A: Haptic is interesting. It can just bring that immersion to another level. We just did a project with another company that is about to be released in IMAX theaters that took the experience we created and added haptic technology to it and so it was kind of like an accessory. It’s kind of nice to have it and it’s a fun piece to have but it’s not necessary to the gameplay yet, but it really does take that immersion even further. We’ll see more of it, but I don’t think haptic will be in the consumers’ hand right away. It will be similar to VR in that I think you’ll see the rise in this arcade kind of mentality again. It’ll be like the ’80s again in the same way arcade technology took off and it wasn’t playable at home, so people would congregate around these arcades. I think this is where haptic plays in: we’ll see the rise of the arcade again. VR is difficult and hard to set up sometimes to get the really immersive experiences, but people can go to the arcade again like IMAX VR to be able to see these things. Those are the experiences haptic is really going to advance because it’s hard to get people fully into VR and with haptic too. Giving people the opportunity to fully experience both of those things through these location-based experiences will hasten the process of putting this technology into consumer hands, but it’s still a ways off.
Q: Are there industries that are using or could benefit from AR/VR other than the video game industry?
A: Without question! I think that the video game industry could be one of the smaller users of VR technology. The one that comes to mind right away is education. I’ve seen some amazing demos and we’ve been part of some pitches that were looking to add a VR experience to educational environments and I think that’s such an amazing opportunity. It transports you to another world and it’s such an amazing way to learn. We saw another demo a long time ago with this hybrid AR/VR experience where you opened this book and Mt. Everest popped out of the book and you could walk around the pages and see every aspect of it. You could also flip a switch between AR and VR and suddenly you’re standing on the mountain in VR. I think things like that will be mind-blowing for the future of education and being able to take all these concepts we learned in school and to be able to take them and poke and prod them, I think, will be a tremendous opportunity. You’re starting to hear of industrial and agricultural uses of VR, and especially AR, but I think the education aspect could be a driver for innovation moving forward because of its ability to shift how people learn.
Q: Where do you see the video game industry in the next ten years? What are the biggest trends you are seeing?
A: A couple things, first I think the arcades are going to be a huge part maybe in the short term, like the next five years and people will be able to experience this. Like any other piece of technology, the more you experience it, the more you’ll want to have it in your home and in your daily lives, which will drive a lot of that growth. Some other trends we’re seeing like the types of experiences users are able to have on lower-powered devices is phenomenal. Being able to bring PC and console quality experiences on a mobile phone in VR is great. These changes take time and are hard to implement, but it’s part of what I love about the video game industry, creating these new shifts that have a huge impact.
Game developers are great at finding ways to make their products more efficient and I think we’ve seen that over the years with early consoles, they lasted ten years!
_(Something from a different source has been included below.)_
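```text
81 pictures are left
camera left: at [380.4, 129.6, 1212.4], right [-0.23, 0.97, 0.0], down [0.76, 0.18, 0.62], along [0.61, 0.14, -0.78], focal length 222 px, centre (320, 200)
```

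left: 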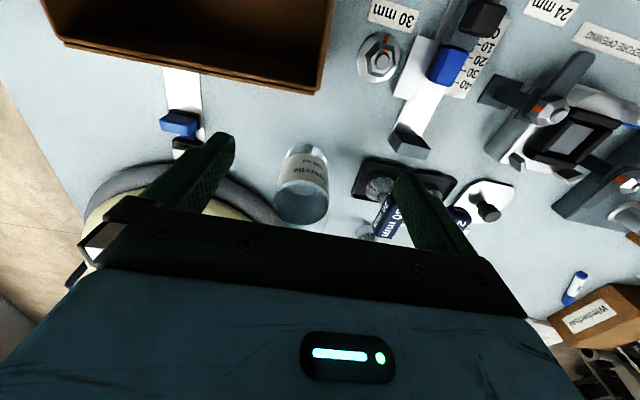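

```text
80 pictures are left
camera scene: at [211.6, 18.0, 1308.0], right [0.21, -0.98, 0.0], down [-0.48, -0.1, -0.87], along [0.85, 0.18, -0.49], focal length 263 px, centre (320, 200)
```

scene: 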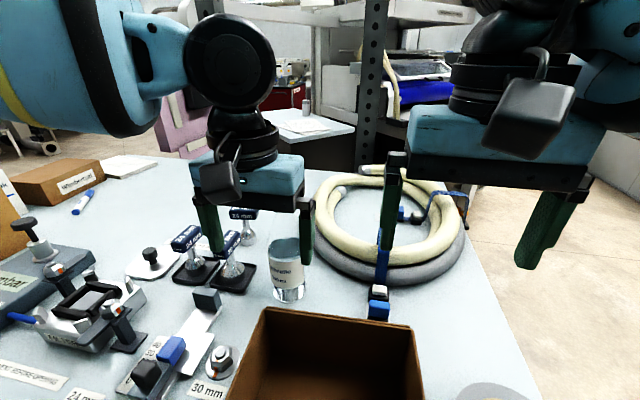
The games just kept getting better and better, but the hardware stayed the same. We’re already starting to see this new hardware and it’ll be so exciting to see developers optimize it and keep creating better content. The other thing I think is really amazing, but haven’t heard too much about it yet, is around machine learning and deep learning. I was just at Google I/O last week and there was so much talk about using machine learning and neural nets for vision, to be able to recognize objects, to be able to do natural language processing, to be able to do accurate language translation in real-time. What I think can happen with that is games will get a little less fixed and a little more procedurally generated. I think there will be this great collision soon between what’s happening in machine learning and applying that to video game mechanics, which gets very interesting. The game might end a different way you thought it would at the start because of how it’s optimizing based on your decisions and the community’s decisions over time. I think those two industries will collide in a big way over the next few years, which will change what will happen in video games.
Q: What advice would you give to aspiring video game developers? Which skills should they invest in today to break into the video game industry and become successful?
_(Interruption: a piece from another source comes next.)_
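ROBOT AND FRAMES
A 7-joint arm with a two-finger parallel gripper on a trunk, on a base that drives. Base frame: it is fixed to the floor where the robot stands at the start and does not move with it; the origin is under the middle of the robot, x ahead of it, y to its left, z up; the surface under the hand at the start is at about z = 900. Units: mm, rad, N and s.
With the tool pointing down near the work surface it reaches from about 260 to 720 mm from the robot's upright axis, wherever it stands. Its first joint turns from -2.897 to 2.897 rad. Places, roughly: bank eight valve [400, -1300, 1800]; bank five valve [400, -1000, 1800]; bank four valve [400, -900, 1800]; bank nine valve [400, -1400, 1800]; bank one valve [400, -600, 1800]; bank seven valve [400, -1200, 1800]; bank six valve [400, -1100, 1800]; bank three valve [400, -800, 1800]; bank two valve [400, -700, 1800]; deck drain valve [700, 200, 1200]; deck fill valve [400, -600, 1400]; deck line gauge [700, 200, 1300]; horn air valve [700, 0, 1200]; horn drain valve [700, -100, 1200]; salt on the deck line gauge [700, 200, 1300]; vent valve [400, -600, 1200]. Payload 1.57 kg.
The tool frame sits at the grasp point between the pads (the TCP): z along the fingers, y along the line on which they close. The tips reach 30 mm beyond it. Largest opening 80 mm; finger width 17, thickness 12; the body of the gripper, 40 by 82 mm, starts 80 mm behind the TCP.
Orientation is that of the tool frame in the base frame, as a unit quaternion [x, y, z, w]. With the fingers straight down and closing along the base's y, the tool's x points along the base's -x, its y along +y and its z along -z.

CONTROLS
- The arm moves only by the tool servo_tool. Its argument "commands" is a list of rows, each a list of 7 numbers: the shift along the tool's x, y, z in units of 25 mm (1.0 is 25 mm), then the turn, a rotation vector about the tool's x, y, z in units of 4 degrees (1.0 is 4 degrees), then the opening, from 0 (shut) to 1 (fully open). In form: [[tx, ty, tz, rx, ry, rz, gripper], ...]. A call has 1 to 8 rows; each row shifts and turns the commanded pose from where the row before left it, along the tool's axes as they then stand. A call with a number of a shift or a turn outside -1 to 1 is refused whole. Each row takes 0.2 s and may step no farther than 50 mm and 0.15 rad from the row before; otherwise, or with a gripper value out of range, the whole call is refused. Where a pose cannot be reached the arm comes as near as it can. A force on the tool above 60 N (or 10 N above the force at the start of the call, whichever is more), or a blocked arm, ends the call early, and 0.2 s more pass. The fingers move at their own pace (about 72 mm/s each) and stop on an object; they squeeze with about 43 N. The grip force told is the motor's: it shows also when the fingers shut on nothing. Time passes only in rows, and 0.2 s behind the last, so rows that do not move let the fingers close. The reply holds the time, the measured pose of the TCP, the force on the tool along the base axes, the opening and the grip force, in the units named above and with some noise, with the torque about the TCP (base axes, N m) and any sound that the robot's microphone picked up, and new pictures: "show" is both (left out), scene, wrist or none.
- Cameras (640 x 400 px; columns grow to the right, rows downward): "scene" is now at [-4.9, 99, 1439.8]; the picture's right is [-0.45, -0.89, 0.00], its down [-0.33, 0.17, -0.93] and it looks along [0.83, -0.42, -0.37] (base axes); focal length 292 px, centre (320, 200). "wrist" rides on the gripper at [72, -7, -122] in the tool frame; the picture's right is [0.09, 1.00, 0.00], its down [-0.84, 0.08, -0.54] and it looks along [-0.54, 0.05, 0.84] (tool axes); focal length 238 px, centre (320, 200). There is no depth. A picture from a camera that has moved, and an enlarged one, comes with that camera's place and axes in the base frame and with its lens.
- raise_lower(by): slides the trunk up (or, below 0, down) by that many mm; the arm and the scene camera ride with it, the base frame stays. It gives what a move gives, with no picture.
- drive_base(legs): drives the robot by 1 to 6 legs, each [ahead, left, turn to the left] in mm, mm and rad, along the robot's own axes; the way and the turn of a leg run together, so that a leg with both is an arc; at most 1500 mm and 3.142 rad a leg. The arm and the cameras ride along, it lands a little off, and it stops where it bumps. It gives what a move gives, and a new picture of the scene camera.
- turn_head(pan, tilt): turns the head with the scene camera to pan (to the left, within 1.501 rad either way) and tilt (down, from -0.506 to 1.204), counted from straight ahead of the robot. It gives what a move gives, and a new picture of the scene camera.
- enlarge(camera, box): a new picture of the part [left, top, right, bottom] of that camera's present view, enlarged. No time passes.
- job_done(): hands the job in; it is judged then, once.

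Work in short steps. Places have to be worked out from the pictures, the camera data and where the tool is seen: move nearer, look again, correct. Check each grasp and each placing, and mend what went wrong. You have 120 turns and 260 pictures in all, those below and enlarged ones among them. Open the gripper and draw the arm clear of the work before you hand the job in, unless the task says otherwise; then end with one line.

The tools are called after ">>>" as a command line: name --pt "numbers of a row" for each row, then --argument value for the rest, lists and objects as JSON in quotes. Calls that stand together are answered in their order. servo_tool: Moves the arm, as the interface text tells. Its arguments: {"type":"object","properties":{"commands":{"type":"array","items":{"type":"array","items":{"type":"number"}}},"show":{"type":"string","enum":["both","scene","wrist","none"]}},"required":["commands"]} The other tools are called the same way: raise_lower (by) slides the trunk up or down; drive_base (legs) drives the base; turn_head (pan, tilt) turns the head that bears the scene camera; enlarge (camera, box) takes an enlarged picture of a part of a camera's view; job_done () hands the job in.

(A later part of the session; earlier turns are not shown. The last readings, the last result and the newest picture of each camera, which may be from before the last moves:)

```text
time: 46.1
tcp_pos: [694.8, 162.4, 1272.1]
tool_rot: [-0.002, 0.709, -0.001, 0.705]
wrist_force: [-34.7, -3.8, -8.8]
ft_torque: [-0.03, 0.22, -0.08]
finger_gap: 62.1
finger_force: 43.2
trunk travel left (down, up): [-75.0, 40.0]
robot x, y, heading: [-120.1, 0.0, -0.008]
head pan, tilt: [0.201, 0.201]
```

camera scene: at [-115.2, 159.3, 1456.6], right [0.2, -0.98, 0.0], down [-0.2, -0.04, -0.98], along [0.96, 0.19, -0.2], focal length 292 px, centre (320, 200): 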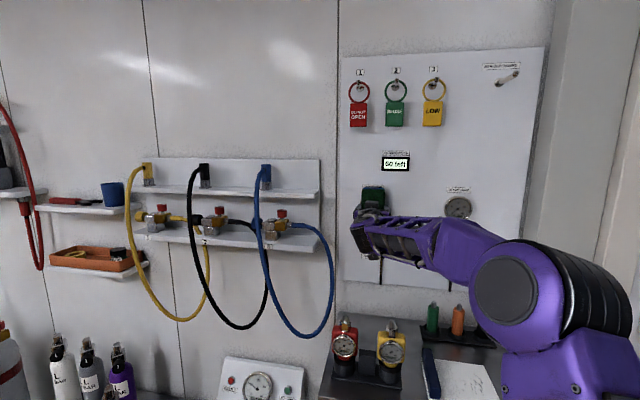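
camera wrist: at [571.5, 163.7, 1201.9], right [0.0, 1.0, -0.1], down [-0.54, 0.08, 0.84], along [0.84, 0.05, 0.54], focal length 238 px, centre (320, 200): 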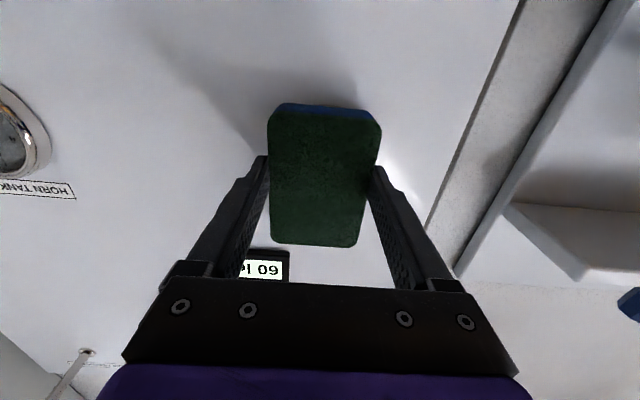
A: I’ve gotten this question a few times from people trying to break into the industry and my answer is always make sure you understand the base mechanics behind it – math, science, art – which requires having a strong education. What I love about the video game industry vs. even the tech or internet industry is that it pulls so many amazing resources into one project. You have all this beautiful art and not only just art, but illustration, 3-D modeling, you have animation, you have visual affects. On the programming side you have gameplay, networking, social. You have all these different pieces come together to build these beautiful worlds and what I think is the most important thing, which is something we look for, is someone who knows the math and science behind it. I don’t want to sound too teacher-like, but having a strong educational background in math and science and even the arts will make you a great developer. Having the appreciation to understand how these artists are pulling in their work and the math behind the 3-D art is really important. What is causing my game to not feel the way I want it? Being able to pick apart the mechanics and get back to the original point of the guts behind the tools. I always tell kids especially, make sure you’re learning your math and science because they are all super important to being in the game industry.
Q: At the beginning of our interview, you mentioned being a long-time gamer. What’s your favorite video game of all time?
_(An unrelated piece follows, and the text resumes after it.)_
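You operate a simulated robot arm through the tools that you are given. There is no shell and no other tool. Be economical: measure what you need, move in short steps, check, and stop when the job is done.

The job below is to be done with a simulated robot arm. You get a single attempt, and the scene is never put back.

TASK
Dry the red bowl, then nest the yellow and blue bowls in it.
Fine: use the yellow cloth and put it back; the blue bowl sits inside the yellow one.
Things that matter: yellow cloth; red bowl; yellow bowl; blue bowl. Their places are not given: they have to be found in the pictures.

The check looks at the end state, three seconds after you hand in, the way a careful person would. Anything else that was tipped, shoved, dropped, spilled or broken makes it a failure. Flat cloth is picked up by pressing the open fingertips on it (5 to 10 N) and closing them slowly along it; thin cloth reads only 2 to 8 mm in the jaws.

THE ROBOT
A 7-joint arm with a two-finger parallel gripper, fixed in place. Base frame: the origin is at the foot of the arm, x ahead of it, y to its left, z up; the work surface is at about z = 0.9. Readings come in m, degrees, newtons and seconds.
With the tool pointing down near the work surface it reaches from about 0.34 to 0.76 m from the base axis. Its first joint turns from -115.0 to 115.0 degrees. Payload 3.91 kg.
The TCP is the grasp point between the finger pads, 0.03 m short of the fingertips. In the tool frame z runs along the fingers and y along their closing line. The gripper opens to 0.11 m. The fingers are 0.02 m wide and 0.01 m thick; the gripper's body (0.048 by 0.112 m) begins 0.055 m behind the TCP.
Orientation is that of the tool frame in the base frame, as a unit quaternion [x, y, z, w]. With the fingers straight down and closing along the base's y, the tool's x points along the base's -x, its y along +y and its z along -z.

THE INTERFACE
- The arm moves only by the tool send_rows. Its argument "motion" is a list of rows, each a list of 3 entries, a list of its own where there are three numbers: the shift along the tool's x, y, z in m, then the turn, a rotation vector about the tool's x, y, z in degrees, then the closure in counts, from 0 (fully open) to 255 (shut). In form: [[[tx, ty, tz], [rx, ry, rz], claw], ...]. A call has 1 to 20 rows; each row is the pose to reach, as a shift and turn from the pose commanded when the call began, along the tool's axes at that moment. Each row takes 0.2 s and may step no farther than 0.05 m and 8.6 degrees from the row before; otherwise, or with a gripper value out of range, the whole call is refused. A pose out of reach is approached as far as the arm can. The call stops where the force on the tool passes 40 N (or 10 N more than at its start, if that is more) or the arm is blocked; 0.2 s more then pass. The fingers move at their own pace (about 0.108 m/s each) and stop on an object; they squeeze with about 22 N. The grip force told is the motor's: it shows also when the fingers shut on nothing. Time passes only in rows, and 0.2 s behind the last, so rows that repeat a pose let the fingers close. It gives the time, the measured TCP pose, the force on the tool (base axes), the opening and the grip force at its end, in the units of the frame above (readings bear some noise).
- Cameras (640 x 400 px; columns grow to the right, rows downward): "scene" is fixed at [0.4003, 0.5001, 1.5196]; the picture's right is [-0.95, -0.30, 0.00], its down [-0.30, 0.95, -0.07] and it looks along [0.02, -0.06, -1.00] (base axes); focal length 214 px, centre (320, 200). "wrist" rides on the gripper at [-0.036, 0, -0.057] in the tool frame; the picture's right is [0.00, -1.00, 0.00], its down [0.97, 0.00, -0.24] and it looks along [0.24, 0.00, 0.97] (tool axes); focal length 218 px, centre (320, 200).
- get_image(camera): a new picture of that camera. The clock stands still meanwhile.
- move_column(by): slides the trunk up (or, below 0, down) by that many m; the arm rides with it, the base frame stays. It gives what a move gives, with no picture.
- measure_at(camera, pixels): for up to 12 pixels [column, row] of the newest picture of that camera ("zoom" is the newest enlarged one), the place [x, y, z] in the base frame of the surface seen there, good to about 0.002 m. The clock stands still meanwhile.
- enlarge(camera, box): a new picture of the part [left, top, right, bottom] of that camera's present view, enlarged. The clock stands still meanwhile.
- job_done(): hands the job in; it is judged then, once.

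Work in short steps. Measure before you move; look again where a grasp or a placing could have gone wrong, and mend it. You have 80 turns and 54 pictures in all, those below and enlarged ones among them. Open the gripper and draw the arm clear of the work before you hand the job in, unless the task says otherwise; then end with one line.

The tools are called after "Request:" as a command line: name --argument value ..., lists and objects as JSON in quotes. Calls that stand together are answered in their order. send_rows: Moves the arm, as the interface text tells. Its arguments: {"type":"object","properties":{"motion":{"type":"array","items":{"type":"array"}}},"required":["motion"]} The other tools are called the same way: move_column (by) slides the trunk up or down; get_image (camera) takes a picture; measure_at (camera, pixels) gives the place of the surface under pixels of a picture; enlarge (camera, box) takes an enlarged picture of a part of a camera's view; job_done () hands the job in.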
A: That’s a tough one! I guess my favorite game and most influential game are a little different, I’ll tell you both. I think my favorite game, which will sound a little boring, is Legend of Zelda. That game was just magical to me! It created such an amazing world and had really cool gameplay. I remember coming home from school every day and jumping on that game until I beat it. That was probably my all-time favorite but my most influential game was a little bit different. That one is called Shadow of the Beast, a game by a company called Psygnosis and it was amazing! It was one of the first games to have multiple layered parallax backgrounds that really made it immersive even in the side-scroller type of world. Those are probably two of my favorites.